◆ Problem details
Reproduce the complete listing without any deviation.

◆ Dataset extract
----

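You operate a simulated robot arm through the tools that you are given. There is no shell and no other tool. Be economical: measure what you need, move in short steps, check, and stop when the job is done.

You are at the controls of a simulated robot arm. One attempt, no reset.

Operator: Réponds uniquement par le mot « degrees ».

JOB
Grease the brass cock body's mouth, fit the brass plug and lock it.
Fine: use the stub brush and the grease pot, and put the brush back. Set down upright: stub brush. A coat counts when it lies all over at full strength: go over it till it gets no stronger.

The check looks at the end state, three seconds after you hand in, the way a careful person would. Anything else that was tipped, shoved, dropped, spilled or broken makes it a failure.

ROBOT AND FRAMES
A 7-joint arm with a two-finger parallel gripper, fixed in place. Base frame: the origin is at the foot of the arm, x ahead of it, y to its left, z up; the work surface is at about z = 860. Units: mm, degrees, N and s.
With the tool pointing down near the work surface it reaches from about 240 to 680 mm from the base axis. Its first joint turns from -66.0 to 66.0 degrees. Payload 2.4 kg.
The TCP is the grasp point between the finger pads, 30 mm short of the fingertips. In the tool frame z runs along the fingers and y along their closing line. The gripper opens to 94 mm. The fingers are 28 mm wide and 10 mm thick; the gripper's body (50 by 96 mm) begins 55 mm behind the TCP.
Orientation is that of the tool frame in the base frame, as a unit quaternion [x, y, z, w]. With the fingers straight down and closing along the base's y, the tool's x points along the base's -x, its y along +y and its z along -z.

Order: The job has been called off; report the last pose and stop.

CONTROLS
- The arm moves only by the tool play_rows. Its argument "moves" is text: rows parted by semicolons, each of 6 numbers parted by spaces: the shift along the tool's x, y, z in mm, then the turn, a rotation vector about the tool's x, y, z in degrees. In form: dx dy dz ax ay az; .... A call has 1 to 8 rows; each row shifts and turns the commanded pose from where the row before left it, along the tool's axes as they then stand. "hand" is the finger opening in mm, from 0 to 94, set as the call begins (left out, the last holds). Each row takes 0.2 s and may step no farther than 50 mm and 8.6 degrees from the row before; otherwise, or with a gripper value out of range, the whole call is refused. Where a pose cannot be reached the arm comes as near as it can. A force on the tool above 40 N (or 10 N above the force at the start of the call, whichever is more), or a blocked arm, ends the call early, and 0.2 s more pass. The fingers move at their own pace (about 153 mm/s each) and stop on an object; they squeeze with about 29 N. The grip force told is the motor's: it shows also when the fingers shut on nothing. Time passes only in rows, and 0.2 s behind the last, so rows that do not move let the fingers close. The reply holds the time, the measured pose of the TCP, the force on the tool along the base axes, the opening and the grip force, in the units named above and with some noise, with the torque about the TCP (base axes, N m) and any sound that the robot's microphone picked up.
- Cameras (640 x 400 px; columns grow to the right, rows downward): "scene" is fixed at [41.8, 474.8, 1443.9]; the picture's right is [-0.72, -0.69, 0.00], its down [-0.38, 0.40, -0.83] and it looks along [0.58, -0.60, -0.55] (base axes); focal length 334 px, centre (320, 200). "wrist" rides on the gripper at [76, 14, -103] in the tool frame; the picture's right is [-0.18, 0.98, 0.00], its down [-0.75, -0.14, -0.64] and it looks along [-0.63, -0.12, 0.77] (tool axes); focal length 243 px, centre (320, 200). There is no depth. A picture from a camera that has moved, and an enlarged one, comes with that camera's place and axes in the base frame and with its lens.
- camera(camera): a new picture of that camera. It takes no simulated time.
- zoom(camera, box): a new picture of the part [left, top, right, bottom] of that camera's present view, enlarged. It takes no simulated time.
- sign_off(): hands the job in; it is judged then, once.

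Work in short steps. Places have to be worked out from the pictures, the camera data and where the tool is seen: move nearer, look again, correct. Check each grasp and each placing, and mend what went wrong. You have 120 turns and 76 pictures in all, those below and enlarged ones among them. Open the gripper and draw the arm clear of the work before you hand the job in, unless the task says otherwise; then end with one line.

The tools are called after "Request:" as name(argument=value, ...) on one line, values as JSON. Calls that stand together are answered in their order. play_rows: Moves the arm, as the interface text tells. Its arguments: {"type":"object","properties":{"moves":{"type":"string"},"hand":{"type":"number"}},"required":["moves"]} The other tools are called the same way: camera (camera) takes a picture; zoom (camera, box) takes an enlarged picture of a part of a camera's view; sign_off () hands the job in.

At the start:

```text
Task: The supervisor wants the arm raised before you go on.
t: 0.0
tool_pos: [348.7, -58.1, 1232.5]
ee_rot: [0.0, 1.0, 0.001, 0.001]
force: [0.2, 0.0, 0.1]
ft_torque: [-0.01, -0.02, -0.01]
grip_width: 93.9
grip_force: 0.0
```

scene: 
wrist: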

----

◆ Worked solution
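You operate a simulated robot arm through the tools that you are given. There is no shell and no other tool. Be economical: measure what you need, move in short steps, check, and stop when the job is done.

You are at the controls of a simulated robot arm. One attempt, no reset.

Operator: Réponds uniquement par le mot « degrees ».

JOB
Grease the brass cock body's mouth, fit the brass plug and lock it.
Fine: use the stub brush and the grease pot, and put the brush back. Set down upright: stub brush. A coat counts when it lies all over at full strength: go over it till it gets no stronger.

The check looks at the end state, three seconds after you hand in, the way a careful person would. Anything else that was tipped, shoved, dropped, spilled or broken makes it a failure.

ROBOT AND FRAMES
A 7-joint arm with a two-finger parallel gripper, fixed in place. Base frame: the origin is at the foot of the arm, x ahead of it, y to its left, z up; the work surface is at about z = 860. Units: mm, degrees, N and s.
With the tool pointing down near the work surface it reaches from about 240 to 680 mm from the base axis. Its first joint turns from -66.0 to 66.0 degrees. Payload 2.4 kg.
The TCP is the grasp point between the finger pads, 30 mm short of the fingertips. In the tool frame z runs along the fingers and y along their closing line. The gripper opens to 94 mm. The fingers are 28 mm wide and 10 mm thick; the gripper's body (50 by 96 mm) begins 55 mm behind the TCP.
Orientation is that of the tool frame in the base frame, as a unit quaternion [x, y, z, w]. With the fingers straight down and closing along the base's y, the tool's x points along the base's -x, its y along +y and its z along -z.

Order: The job has been called off; report the last pose and stop.

CONTROLS
- The arm moves only by the tool play_rows. Its argument "moves" is text: rows parted by semicolons, each of 6 numbers parted by spaces: the shift along the tool's x, y, z in mm, then the turn, a rotation vector about the tool's x, y, z in degrees. In form: dx dy dz ax ay az; .... A call has 1 to 8 rows; each row shifts and turns the commanded pose from where the row before left it, along the tool's axes as they then stand. "hand" is the finger opening in mm, from 0 to 94, set as the call begins (left out, the last holds). Each row takes 0.2 s and may step no farther than 50 mm and 8.6 degrees from the row before; otherwise, or with a gripper value out of range, the whole call is refused. Where a pose cannot be reached the arm comes as near as it can. A force on the tool above 40 N (or 10 N above the force at the start of the call, whichever is more), or a blocked arm, ends the call early, and 0.2 s more pass. The fingers move at their own pace (about 153 mm/s each) and stop on an object; they squeeze with about 29 N. The grip force told is the motor's: it shows also when the fingers shut on nothing. Time passes only in rows, and 0.2 s behind the last, so rows that do not move let the fingers close. The reply holds the time, the measured pose of the TCP, the force on the tool along the base axes, the opening and the grip force, in the units named above and with some noise, with the torque about the TCP (base axes, N m) and any sound that the robot's microphone picked up.
- Cameras (640 x 400 px; columns grow to the right, rows downward): "scene" is fixed at [41.8, 474.8, 1443.9]; the picture's right is [-0.72, -0.69, 0.00], its down [-0.38, 0.40, -0.83] and it looks along [0.58, -0.60, -0.55] (base axes); focal length 334 px, centre (320, 200). "wrist" rides on the gripper at [76, 14, -103] in the tool frame; the picture's right is [-0.18, 0.98, 0.00], its down [-0.75, -0.14, -0.64] and it looks along [-0.63, -0.12, 0.77] (tool axes); focal length 243 px, centre (320, 200). There is no depth. A picture from a camera that has moved, and an enlarged one, comes with that camera's place and axes in the base frame and with its lens.
- camera(camera): a new picture of that camera. It takes no simulated time.
- zoom(camera, box): a new picture of the part [left, top, right, bottom] of that camera's present view, enlarged. It takes no simulated time.
- sign_off(): hands the job in; it is judged then, once.

Work in short steps. Places have to be worked out from the pictures, the camera data and where the tool is seen: move nearer, look again, correct. Check each grasp and each placing, and mend what went wrong. You have 120 turns and 76 pictures in all, those below and enlarged ones among them. Open the gripper and draw the arm clear of the work before you hand the job in, unless the task says otherwise; then end with one line.

The tools are called after "Request:" as name(argument=value, ...) on one line, values as JSON. Calls that stand together are answered in their order. play_rows: Moves the arm, as the interface text tells. Its arguments: {"type":"object","properties":{"moves":{"type":"string"},"hand":{"type":"number"}},"required":["moves"]} The other tools are called the same way: camera (camera) takes a picture; zoom (camera, box) takes an enlarged picture of a part of a camera's view; sign_off () hands the job in.

At the start:

```text
Task: The supervisor wants the arm raised before you go on.
t: 0.0
tool_pos: [348.7, -58.1, 1232.5]
ee_rot: [0.0, 1.0, 0.001, 0.001]
force: [0.2, 0.0, 0.1]
ft_torque: [-0.01, -0.02, -0.01]
grip_width: 93.9
grip_force: 0.0
```

scene: 
wrist: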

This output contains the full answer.